Passage:

The following points are made by Richard Gray (Nature 2006 440:873):

1) New Work [1] presents measurements that convincingly show that Vega -- the second brightest star in the northern night sky -- is not turning unhurriedly as had been assumed, but rotating at a speed near to that at which it would fly apart. Confirming this behavior required cutting-edge technology, as Vega's rotational axis is pointing almost directly at Earth. The discovery would seem to demand a rethink of some established ideas -- among them, our notions of the distribution of energy in the electromagnetic spectrum of astronomical objects, and perhaps even of the time required for planets to form around stars.

2) For astronomers, Vega is arguably the most important star in the sky. In the standard Morgan-Keenan system, which classifies stars into types O, B, A, F, G, K and M in order of decreasing temperature, Vega is the archetypal A-type star. These stars, with temperatures around 10,000 kelvin and with a bluish-white tinge, are among the most common stars visible to the naked eye. Vega is also the fundamental "spectrophotometric" star, serving as the standard calibrating source of light for telescopes working in regions of the electromagnetic spectrum from the far ultraviolet through the visible to the infrared. In addition, astronomers have historically used Vega -- which is an apparently simple, slowly rotating star -- to test and develop their theories of stellar atmospheres and interiors. Finally, the star is the archetype of a class of stars with disks of dust and debris surrounding them that are possible sites of planetary formation.

Material:
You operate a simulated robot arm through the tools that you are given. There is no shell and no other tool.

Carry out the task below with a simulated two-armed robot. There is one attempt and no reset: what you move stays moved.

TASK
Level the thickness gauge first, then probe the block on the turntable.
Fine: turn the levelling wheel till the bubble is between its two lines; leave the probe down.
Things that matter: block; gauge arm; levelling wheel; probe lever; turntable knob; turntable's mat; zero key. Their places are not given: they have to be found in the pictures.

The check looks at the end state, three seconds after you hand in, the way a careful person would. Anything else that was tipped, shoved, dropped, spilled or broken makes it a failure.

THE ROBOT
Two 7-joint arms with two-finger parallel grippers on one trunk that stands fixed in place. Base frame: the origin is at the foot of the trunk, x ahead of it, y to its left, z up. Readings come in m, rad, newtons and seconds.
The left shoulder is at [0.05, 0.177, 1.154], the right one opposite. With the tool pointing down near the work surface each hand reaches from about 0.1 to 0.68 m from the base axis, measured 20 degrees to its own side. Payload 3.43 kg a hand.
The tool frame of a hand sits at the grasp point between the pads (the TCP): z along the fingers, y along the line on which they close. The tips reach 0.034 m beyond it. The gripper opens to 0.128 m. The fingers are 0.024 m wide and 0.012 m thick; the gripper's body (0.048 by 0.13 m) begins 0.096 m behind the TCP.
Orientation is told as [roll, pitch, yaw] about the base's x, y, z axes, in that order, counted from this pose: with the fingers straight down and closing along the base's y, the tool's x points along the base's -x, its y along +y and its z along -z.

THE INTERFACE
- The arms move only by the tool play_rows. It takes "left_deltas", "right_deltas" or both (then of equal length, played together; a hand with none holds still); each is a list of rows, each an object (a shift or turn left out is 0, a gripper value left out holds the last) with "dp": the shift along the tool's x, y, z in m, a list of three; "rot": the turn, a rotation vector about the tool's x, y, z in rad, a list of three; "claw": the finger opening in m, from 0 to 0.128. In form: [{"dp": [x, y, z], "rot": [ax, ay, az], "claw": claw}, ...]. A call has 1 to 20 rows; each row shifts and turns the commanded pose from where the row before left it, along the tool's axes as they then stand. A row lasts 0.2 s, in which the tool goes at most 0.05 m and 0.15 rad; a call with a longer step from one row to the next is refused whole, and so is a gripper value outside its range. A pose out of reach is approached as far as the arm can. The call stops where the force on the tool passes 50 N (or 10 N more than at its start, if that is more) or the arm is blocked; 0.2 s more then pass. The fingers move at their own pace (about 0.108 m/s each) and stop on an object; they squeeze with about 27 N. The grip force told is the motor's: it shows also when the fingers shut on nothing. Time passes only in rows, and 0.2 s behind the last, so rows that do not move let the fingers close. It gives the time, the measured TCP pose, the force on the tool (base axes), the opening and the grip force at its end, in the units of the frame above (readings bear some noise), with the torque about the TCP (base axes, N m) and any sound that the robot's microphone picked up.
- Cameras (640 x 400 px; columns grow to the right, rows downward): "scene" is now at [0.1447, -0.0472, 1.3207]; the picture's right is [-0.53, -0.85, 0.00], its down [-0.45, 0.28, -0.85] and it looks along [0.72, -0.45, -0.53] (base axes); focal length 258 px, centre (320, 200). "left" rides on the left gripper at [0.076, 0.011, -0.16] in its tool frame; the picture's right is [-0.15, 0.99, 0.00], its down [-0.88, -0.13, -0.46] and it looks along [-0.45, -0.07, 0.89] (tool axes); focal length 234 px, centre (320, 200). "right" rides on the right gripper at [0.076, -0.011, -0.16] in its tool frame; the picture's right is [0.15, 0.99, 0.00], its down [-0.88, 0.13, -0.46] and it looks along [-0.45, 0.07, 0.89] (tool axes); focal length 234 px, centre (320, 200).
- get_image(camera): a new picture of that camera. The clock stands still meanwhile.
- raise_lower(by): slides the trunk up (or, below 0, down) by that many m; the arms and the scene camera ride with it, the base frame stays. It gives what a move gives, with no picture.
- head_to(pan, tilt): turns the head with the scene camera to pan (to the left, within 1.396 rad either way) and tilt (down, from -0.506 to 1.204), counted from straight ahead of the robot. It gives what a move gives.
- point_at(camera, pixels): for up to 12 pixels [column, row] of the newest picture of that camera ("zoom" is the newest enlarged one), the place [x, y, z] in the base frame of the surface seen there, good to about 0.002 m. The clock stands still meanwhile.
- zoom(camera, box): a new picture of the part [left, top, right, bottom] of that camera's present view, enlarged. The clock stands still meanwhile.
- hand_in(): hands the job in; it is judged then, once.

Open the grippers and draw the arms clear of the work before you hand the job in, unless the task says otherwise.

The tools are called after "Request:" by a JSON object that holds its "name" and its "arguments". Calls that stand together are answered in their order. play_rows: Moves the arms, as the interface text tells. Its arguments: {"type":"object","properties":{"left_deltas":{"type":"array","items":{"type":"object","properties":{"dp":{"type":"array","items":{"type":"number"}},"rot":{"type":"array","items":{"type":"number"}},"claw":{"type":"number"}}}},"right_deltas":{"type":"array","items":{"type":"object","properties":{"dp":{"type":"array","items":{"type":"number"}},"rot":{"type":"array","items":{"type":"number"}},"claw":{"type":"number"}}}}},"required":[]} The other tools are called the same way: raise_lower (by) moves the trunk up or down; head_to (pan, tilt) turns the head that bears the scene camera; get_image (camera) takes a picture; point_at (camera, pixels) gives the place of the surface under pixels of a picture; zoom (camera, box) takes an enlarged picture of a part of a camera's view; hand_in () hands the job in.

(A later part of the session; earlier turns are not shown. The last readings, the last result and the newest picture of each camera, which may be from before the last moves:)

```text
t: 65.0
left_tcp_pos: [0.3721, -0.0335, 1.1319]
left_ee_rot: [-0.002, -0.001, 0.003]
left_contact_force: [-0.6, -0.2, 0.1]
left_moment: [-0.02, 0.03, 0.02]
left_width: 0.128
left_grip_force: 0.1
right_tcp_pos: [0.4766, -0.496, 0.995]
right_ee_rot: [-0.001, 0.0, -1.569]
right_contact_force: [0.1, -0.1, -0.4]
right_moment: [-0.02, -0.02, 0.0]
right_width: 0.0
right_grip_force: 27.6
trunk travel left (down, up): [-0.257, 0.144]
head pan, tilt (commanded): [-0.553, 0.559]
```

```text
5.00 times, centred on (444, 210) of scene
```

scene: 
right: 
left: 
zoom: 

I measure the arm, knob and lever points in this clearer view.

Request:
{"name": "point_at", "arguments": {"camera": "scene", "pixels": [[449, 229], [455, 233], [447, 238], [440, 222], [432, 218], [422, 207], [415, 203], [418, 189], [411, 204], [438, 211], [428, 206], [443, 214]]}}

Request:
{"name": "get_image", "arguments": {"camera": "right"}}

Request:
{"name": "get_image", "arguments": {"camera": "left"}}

Job 1: Look through the material above and print exactly the lines from the one containing "- get_image(camera): a" to the one containing "- zoom(camera, box): a", both included, and nothing more. Number the lines from 1 and leave blank lines out.
Job 2: How does the passage go on? Write the next part.

Expected answer 1:
1. - get_image(camera): a new picture of that camera. The clock stands still meanwhile.
2. - raise_lower(by): slides the trunk up (or, below 0, down) by that many m; the arms and the scene camera ride with it, the base frame stays. It gives what a move gives, with no picture.
3. - head_to(pan, tilt): turns the head with the scene camera to pan (to the left, within 1.396 rad either way) and tilt (down, from -0.506 to 1.204), counted from straight ahead of the robot. It gives what a move gives.
4. - point_at(camera, pixels): for up to 12 pixels [column, row] of the newest picture of that camera ("zoom" is the newest enlarged one), the place [x, y, z] in the base frame of the surface seen there, good to about 0.002 m. The clock stands still meanwhile.
5. - zoom(camera, box): a new picture of the part [left, top, right, bottom] of that camera's present view, enlarged. The clock stands still meanwhile.

Expected answer 2:
3) For some decades, however, there has been an uneasy feeling that all is not right with Vega. In 1964, the star failed to conform to R. M. Petrie's model [2] that allowed the intrinsic luminosities of most hot stars to be calculated from the strength of the hydrogen lines in their spectra. Vega was found to be too luminous by a factor of nearly two, leading Petrie to suggest that it was actually two stars, too close to one another to be resolved by a telescope. Because no Doppler shifts -- changes in the observed frequency of radiation from moving objects -- were observed in Vega's spectrum, Petrie speculated that our line of sight must be exactly perpendicular to the orbital plane of the double, so that, as they orbit one another, neither star is ever moving towards or away from Earth.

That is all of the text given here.